Nasza Loteria SR - pasek na kartach artykułów

Niemców to puścili!

Bożena Bryl
- Miejscowych straż rybacka ściga, a cudzoziemców pobłaża, to niesprawiedliwe - mówi Michał Jaworski
- Miejscowych straż rybacka ściga, a cudzoziemców pobłaża, to niesprawiedliwe - mówi Michał Jaworski Bozena Bryl
Kiedy mieszkaniec Przyborowa zobaczył wędkarzy na pontonie z motorem, zadzwonił na 112. - Straż rybacka nic nie zrobiła, a policja puściła ich - twierdzi.

Kanał Szeroki w Przyborowie znajduje się w otulinie Parku Narodowego Ujście Warty. Dlatego nie wolno tam pływać motorówkom i łodziom z silnikiem. Tymi wodami administruje Polski Związek Wędkarski, więc na wędkowanie trzeba mieć kartę rybacką. Surowo zabronione jest używanie sieci.

- A Niemcom na motorowym pontonie i z siecią nic nie zrobili - denerwuje się M. Jaworski.

Widział zieloną sieć

- Była jakoś 9.00, kiedy znad mojego stawu rybnego po drugiej stronie drogi zobaczyłem czterech mężczyzn z wielkim pontonem - opowiada mężczyzna.

Kiedy usłyszał warkot motoru, podszedł bliżej i zobaczył wędkarzy na wodzie, w rękach trzymali zieloną sieć. - No to zadzwoniłem, gdzie trzeba, bo przecież tak nie wolno - podkreśla.

Mówi, że przyjechała policja i negocjacje z tymi ludźmi trwały ok. 40 min. Tego samego dnia M. Jaworski był w Słońsku i spotkał prezesa koła PZW Stanisława Żołyńskiego.
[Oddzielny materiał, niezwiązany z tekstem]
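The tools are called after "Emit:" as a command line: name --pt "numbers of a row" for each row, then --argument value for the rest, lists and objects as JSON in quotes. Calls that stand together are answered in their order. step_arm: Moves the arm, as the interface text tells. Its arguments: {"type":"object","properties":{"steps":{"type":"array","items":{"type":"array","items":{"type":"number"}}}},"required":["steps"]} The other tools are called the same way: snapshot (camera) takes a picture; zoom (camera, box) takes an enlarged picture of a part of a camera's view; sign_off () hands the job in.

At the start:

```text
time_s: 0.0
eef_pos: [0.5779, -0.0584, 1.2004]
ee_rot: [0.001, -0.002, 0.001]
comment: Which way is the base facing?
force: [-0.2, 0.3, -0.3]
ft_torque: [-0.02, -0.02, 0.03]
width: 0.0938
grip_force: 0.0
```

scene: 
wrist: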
- Zapytałem go o zdarzenie na Kanale Szerokim, a on mi na to, że zabrali im sieci i puścili, bo to byli Niemcy - opowiada i pyta, czy cudzoziemcom wolno łamać nasze prawo. Mówi, że interweniował na policji i w sulęcińskim starostwie, ale wszędzie go zbywano.

Przez pomyłkę

Inaczej to zdarzenie relacjonuje rzecznik sulęcińskich policjantów Stanisław Przybylski. Twierdzi, że to Niemcy do nich dzwonili, kiedy zastawiona przez kłusowników sieć wkręciła im się w śrubę motoru, który mieli na pontonie.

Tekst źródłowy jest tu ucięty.